I grow purpurea along with militaris, morio, Dact. sambucina, Gymnadenia, Anacamptis and Himantoglossum in clay pots plunged in sand in a 4x4 Access frame which has a subsoil heating element that comes on when the air temperature in the frame drops to -1C. The sides of the frame are usually partially opened for ventilation (too wide and the cat gets in!). Because of its aspect the frame gets no direct sun between November and early February. I shade with 50% shade netting from mid-April.
The potting mix is about 40% coarse (concreting) sand with 30% granite grit ( 4-5mm), 10% baked clay granules (cat litter), 10% perlite and 10% Melcourt fine bark ( the only organic); top-dressed with a good layer of the granite grit.
With this mix I can water freely without too much worry. I try to keep water off the rosette at all times.

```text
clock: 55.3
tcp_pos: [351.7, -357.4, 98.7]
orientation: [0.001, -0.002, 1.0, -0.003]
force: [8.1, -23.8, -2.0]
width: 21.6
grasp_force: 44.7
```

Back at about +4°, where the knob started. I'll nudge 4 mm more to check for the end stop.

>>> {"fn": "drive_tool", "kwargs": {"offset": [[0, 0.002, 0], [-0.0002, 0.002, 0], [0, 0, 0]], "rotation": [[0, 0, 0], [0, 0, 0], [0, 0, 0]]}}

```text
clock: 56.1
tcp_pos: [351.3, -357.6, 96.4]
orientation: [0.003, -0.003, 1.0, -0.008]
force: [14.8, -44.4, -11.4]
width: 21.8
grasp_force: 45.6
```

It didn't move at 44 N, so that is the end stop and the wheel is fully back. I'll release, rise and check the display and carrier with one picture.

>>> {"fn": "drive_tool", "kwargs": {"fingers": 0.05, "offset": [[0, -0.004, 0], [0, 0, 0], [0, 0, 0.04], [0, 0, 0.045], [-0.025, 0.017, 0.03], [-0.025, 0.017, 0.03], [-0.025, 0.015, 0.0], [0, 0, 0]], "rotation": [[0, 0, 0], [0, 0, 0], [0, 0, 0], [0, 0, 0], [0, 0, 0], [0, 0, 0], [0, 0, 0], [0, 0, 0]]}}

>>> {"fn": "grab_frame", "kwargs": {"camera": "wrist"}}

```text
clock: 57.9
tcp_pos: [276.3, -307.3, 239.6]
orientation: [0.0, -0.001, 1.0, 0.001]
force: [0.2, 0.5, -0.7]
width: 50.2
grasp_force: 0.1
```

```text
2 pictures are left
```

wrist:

Despite the lack of organics this mix doesn't dry out as long as the plunge is kept moist. I water freely from September through until the first flowers are opening (usually early-mid May). After this the compost is kept just moist. Try to keep the plant as cool as possible at this time to extend the growing period. Dry off when the leaves start to brown ( I lift the pot out of the plunge -it dries off fairly quickly when free-standing). I store the dried-off pot under my greenhouse staging where it remains bone dry but not too hot through the summer. I re-pot in a hand-moist mix in late August.
I feed using half-strength proprietary orchid mix (the higher nitrogen prep in the first half of the growing season and the high potash feed later on).
This all works for me. The first season my modest tuber increased quite markedly. The second season the tuber was huge. This summer it became one big and one small tuber (initially I misplaced the pot under the greenhouse benching and thought I had lost it so I bought another from Jeff Hutchings last month). It has not set seed for me but perhaps the addition of a second clone may sort this.